(Your objective): Keep only those lines of the records that include the string "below".

(Provided material):
---*---
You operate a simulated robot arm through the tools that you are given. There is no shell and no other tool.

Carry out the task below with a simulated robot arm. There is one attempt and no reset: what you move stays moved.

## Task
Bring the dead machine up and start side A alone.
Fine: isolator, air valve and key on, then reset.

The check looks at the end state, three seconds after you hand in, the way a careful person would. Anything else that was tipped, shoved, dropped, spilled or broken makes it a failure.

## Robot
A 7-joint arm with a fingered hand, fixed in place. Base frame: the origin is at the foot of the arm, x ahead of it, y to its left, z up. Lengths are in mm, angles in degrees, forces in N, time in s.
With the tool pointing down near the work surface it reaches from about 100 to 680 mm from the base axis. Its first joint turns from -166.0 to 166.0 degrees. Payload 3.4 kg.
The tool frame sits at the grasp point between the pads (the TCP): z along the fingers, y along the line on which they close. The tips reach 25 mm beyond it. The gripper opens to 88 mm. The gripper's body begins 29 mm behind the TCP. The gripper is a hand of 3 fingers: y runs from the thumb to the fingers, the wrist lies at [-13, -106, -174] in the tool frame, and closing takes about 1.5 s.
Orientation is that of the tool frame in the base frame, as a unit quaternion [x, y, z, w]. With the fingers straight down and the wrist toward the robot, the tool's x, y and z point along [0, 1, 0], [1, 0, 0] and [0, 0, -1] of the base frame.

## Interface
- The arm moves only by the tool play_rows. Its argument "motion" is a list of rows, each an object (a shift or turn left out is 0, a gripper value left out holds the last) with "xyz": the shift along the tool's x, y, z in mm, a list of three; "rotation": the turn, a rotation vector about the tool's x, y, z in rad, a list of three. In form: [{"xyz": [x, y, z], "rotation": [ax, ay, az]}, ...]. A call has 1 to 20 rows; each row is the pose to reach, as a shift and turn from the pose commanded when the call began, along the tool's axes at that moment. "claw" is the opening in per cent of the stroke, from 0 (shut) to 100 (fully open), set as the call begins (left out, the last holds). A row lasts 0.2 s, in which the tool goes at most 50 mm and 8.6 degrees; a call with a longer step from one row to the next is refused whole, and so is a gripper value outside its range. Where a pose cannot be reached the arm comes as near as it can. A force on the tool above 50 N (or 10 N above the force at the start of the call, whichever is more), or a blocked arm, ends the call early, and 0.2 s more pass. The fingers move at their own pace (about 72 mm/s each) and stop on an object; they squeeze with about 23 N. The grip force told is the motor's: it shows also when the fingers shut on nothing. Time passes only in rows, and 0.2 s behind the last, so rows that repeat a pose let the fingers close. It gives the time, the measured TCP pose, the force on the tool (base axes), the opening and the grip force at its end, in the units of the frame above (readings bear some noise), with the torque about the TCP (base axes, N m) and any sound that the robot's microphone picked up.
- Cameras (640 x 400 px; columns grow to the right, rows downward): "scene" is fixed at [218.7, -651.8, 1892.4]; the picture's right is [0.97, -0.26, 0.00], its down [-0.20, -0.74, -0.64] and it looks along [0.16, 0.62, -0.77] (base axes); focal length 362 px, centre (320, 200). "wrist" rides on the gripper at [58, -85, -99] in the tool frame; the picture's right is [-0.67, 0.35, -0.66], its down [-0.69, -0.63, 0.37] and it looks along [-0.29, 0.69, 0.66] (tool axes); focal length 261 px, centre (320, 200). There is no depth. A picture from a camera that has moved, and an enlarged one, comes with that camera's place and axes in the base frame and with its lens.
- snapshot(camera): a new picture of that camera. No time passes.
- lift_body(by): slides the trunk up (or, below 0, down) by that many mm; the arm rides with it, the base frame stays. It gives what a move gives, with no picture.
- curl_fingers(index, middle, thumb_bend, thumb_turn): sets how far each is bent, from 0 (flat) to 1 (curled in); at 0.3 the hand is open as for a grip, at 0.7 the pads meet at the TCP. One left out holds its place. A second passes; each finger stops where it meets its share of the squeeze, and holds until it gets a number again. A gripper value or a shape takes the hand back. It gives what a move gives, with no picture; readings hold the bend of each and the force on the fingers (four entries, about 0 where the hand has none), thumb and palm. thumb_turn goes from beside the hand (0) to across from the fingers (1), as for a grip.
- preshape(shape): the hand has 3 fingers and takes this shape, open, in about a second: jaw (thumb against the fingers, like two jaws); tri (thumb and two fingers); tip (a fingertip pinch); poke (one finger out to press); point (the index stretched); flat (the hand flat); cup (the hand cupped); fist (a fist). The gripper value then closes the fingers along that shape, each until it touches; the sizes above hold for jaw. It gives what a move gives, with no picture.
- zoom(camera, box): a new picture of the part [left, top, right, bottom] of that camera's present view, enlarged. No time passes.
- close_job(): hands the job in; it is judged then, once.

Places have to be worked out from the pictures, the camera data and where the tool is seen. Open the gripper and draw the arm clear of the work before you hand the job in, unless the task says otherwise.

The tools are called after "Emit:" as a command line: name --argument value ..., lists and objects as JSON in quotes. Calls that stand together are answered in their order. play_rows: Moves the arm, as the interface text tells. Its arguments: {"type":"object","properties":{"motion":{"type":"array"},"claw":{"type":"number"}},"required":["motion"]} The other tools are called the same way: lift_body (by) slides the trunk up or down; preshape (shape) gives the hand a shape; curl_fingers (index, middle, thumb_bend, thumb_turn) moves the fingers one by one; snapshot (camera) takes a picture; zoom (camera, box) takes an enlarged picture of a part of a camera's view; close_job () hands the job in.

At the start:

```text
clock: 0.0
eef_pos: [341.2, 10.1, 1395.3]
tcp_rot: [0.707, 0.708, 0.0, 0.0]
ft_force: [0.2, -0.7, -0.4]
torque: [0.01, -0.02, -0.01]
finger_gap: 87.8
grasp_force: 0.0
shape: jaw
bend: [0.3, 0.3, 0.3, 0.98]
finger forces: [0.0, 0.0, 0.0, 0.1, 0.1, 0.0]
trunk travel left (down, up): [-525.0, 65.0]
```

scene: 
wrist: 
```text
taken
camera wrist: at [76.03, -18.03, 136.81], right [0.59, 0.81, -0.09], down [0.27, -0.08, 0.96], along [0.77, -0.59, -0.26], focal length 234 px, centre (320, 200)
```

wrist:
---*---
(Finished exercise):
Carry out the task below with a simulated robot arm. There is one attempt and no reset: what you move stays moved.
- lift_body(by): slides the trunk up (or, below 0, down) by that many mm; the arm rides with it, the base frame stays. It gives what a move gives, with no picture.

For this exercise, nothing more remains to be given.